* _SHORT TASK_:
Write what comes next in the passage.

* _PASSAGE_:
#####

Setting eines Einzelzimmers der Neo-Intensivstation der Kinderklinik Dritter Orden in Passau, mit einem speziellen Känguru-Stuhl und dem  integrierten System Babywatch.

Selbstbewusste Eltern, selbstbewusste Kinder

Das Kind…

…will zu Hause nicht trinken. Das Kind schreit. Die Eltern sind besorgt. Sie fahren wieder in die Klinik. Lassen von Ärzt:innen nachsehen, ob alles in Ordnung ist.

Nicht nur für die Kinder hat die familienzentrierte Behandlung ihre Vorteile, sondern es ergeben sich auch Synergien für die Eltern selbst, allen voran in der Selbstwirksamkeit. „Unsere Eltern trauen sich deutlich mehr zu und sind viel selbstbewusster, wenn wir sie von Anfang an in die Handlungsfähigkeit bei der Behandlung bringen“, erklärt Michael Zeller. Durch den stationären Aufenthalt entwickeln die Eltern ein technisches Verständnis und häufen medizinisches Wissen zur Pflege ihres Kindes an, was die Zeit nach der Entlassung maßgebend prägt.

#####

* _DATA SHOWN_:
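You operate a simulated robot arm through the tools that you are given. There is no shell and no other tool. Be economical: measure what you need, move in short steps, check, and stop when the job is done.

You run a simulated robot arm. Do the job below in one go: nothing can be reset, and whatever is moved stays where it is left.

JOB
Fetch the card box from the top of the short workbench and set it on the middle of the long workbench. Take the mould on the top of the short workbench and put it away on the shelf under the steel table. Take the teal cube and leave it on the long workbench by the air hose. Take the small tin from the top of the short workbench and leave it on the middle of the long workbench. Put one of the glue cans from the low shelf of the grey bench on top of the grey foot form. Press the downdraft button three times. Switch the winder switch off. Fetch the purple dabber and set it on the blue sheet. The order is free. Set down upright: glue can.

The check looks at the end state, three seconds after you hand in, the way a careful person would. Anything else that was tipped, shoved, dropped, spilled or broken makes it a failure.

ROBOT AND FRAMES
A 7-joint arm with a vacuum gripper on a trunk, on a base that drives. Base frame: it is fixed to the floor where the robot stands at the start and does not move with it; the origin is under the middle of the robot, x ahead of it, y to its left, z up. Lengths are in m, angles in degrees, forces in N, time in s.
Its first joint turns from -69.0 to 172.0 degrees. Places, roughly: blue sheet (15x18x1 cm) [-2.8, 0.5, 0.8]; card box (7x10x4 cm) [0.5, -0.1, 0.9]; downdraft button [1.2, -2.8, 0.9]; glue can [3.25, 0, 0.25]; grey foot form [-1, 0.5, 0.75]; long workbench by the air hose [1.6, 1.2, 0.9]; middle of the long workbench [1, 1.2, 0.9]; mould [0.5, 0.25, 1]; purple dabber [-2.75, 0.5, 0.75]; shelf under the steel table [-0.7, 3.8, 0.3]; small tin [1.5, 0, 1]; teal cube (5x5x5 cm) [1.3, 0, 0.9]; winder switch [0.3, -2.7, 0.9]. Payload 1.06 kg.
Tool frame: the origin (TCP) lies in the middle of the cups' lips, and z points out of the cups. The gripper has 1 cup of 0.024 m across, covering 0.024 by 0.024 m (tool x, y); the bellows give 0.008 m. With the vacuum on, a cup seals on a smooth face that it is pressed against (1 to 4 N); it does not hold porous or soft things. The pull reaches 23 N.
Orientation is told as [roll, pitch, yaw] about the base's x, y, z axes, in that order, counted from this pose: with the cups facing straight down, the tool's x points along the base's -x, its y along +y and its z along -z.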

#####

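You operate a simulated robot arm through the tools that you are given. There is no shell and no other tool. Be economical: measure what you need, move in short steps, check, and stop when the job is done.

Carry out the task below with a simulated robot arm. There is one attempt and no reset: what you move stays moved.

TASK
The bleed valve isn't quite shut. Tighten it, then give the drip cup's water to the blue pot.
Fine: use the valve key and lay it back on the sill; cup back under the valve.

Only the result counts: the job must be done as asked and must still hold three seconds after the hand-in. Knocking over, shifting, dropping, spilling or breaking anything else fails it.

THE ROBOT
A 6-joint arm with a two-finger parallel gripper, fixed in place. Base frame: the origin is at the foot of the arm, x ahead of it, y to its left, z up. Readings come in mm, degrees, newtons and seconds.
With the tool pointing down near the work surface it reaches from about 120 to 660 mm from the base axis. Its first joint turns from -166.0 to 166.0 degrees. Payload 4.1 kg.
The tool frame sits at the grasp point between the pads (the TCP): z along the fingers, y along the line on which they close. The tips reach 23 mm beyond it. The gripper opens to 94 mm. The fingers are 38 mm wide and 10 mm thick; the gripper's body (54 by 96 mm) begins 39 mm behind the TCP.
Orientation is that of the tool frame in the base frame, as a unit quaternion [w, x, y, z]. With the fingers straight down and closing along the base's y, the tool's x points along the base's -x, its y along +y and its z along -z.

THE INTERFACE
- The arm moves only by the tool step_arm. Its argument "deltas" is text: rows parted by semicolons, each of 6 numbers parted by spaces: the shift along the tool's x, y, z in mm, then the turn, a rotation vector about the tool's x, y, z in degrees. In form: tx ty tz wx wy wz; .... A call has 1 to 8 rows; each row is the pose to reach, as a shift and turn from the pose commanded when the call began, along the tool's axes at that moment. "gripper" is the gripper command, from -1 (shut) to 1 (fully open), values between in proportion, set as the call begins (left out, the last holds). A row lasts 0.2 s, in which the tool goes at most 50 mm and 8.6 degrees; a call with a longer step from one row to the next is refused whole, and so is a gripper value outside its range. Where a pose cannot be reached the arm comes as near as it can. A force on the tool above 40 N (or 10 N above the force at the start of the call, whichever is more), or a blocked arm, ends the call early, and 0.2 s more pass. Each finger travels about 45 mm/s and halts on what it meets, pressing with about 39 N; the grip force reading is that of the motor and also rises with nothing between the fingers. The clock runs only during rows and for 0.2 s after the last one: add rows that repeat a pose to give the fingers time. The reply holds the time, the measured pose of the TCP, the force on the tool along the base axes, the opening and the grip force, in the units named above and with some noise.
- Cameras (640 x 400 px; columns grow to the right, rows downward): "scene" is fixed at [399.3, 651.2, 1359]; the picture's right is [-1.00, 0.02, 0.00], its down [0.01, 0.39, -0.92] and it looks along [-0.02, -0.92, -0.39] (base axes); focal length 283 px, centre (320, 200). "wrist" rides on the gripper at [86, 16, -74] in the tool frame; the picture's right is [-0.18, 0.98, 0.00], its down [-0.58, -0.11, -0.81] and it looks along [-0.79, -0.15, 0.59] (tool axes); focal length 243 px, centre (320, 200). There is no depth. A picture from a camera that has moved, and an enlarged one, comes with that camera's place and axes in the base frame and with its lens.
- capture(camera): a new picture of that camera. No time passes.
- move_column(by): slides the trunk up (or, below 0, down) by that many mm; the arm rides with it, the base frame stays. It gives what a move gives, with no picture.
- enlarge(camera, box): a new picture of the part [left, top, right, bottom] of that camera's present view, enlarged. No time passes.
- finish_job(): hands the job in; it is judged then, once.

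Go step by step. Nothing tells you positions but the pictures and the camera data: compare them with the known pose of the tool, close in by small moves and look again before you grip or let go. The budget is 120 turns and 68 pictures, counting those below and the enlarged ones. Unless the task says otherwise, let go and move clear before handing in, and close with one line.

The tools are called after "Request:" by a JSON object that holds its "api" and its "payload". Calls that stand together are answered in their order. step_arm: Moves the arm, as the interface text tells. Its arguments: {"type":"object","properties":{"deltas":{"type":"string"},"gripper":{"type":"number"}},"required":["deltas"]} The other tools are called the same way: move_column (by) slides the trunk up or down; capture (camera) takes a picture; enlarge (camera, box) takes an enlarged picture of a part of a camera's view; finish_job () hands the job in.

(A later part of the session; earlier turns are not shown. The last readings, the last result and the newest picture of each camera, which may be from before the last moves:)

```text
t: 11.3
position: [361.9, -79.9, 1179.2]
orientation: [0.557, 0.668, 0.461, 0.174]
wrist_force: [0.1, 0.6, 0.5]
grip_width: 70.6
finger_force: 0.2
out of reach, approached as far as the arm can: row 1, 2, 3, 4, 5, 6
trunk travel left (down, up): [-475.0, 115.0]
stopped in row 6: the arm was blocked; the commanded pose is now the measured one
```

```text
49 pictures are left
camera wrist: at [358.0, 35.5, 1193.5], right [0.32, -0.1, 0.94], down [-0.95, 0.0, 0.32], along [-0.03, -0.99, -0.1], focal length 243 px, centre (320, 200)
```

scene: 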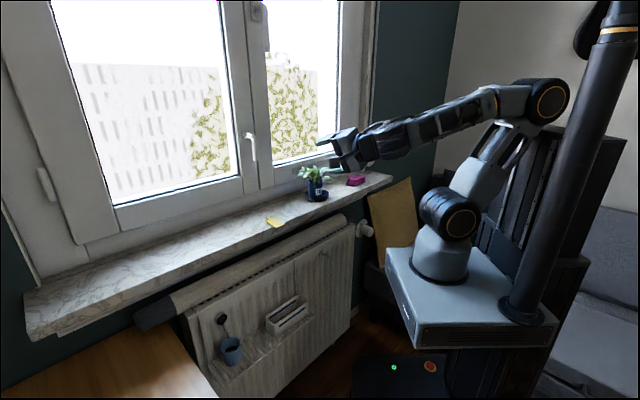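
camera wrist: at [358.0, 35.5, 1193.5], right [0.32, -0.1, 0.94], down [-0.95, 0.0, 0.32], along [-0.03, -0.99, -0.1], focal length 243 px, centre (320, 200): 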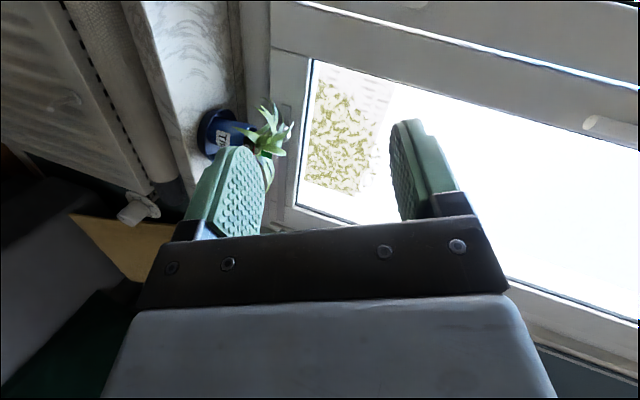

#####

* _EXERCISE RESULT_:
„Meine erste Frage an die Eltern ist immer, wie geht es ihrem Kind heute? Die ersten drei bis vier Tage gucken sie mich alle mit großen Augen an und sagen: ‚aber du bist doch der Arzt, und du musst mir sagen, wie es meinem Kind geht.‘ Aber die Eltern entwickeln ganz schnell den Blick dafür.“

Michael Zeller

„Bevor wir den familienintegrierenden Behandlungspfad gestartet haben, ist jedes fünfte Kind, also knapp 20 Prozent, innerhalb der ersten zwei Monate nach Entlassung wieder stationär aufgenommen worden, ohne dass es einen harten medizinischen Grund gab. Im ersten Jahr der Umstellung waren es noch sechs Prozent, im zweiten sind wir praktisch auf null Prozent runter gegangen“, stellt Zeller die Ergebnisse der Arbeit des Passauer Klinikums vor. Durch die aktive Einbindung der Eltern in die Behandlung und die Förderung der Eltern-Kind-Bindung will man vor allem, dass das Kind nicht immer den Frühgeborenen-Rucksack tragen muss. „Das ist eigentlich das Hauptziel der Bindung: Dass man aus den Frühgeborenen einen selbstbestimmten, selbstsicheren und gefestigten Menschen am Ende bekommt“, meint Thomas Schaible. So auch hoffentlich bei den Zwillingen, die unmittelbar nach dem Gespräch mit Michael Zeller gesund zur Welt gekommen sind. Die Mutter machte jedenfalls einen sehr zuversichtlichen und zufriedenen Eindruck.


IM PODCAST: Katarina Eglin und Daniel Popovic

Wenn Sie mehr über die Perspektive der Eltern erfahren wollen, dann hören Sie doch mal in den Podcast rein, bei dem ich mit Katarina Eglin, Frühgeborenen Mama und Pressereferentin des Bundesverbands „Das Frühgeborene Kind“ e.V. und Daniel Popovic, Betreiber des Blogs Frühchenwelt und Frühgeborenen Papa, darüber gesprochen habe, wie es Eltern in den Intensivstationen geht, und welche Nähe- und Distanzerfahrungen sie während einer Frühgeburt erleben.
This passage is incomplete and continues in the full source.